USHL teams play 60-game seasons, which is nearly double that of a college team. Briggs’ experience reflects on his game-time poise. His biggest adjustment in Minnesota has been to the speed of the game.

“He made a comment to (volunteer goalie coach) Robb Stauber the other day that the game is slowing down for him, and that means he is starting to see the play,” Motzko said. “We’re throwing him right into the fire, and we’re very encouraged here.”

Still earning his place

Despite his strong showing last weekend, Briggs has yet to win the sole starting job at goaltender. Minnesota’s season is only six games old, and the Gophers are far from peaking as a team.

But whether the starting goaltender job for the rest of the season goes to Briggs or junior Justin Johnson is less important than Briggs’ place in the future of Gophers hockey.

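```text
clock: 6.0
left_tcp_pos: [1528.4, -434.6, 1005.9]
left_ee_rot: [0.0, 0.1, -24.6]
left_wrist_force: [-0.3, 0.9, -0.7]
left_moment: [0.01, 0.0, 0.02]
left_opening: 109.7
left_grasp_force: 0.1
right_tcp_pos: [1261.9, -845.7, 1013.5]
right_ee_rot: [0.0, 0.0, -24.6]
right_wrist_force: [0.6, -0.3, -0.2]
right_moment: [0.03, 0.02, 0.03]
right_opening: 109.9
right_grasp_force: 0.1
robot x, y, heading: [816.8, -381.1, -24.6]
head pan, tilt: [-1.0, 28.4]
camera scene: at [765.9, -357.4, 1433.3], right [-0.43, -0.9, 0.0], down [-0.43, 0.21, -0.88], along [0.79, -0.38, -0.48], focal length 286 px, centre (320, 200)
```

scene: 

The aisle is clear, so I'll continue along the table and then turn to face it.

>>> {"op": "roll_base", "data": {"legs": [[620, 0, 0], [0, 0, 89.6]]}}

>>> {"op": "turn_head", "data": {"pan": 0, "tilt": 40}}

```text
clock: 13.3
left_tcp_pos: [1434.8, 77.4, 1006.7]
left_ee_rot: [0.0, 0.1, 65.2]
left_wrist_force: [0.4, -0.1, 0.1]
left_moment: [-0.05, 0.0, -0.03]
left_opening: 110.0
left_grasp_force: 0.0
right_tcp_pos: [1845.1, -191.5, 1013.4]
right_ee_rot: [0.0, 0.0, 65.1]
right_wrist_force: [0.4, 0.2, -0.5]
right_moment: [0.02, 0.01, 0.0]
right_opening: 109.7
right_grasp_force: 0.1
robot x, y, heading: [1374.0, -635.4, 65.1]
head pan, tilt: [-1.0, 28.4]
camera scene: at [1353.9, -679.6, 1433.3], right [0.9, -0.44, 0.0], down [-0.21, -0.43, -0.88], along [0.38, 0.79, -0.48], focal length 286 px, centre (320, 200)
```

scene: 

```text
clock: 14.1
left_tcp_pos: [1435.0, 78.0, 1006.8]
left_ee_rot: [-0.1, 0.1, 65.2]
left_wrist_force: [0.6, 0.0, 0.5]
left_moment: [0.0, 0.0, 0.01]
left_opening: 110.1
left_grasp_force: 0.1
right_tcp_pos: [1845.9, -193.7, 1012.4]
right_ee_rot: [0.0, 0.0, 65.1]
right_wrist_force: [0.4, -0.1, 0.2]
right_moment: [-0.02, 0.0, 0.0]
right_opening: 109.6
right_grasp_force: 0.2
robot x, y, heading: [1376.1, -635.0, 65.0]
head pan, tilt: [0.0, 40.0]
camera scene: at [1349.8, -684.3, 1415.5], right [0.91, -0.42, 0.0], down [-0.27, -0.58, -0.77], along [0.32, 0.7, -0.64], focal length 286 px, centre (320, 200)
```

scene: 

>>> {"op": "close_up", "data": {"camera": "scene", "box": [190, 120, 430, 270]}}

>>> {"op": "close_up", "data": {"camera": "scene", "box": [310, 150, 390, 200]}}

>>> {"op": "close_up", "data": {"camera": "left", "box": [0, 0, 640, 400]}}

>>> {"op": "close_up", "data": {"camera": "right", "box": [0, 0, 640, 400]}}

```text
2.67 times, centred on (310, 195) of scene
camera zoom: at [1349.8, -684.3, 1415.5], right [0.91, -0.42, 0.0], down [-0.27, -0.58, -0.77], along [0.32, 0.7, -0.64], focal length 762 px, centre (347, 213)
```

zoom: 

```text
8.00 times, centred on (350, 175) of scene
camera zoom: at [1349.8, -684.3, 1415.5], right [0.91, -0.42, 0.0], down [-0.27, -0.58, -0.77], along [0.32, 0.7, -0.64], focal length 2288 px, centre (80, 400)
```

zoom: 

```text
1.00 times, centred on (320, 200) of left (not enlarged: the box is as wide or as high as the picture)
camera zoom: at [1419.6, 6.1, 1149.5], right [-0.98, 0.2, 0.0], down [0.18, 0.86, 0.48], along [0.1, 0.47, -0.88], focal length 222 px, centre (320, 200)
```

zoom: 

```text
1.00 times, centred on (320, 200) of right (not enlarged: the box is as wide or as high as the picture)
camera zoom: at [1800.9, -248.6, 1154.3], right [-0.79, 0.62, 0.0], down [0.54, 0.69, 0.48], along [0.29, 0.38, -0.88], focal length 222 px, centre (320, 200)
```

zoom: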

Briggs’ role suddenly became more important when Travis Weber, Minnesota’s starting goaltender last year, decided not to return to the team.

“We thought originally that Travis would be our number one goaltender and (Briggs) would come in and press J.J. for the number two spot,” Lucia said.

Now with Briggs splitting time with Johnson, the Gophers are relying on him right off the bat.

But the abrupt change in responsibility did not change Briggs’ outlook on his freshman season.

“I wanted to come in and challenge for the starting job,” Briggs said. “We’ll see what happens, but I want to start as many games as possible as a freshman and take it from there.”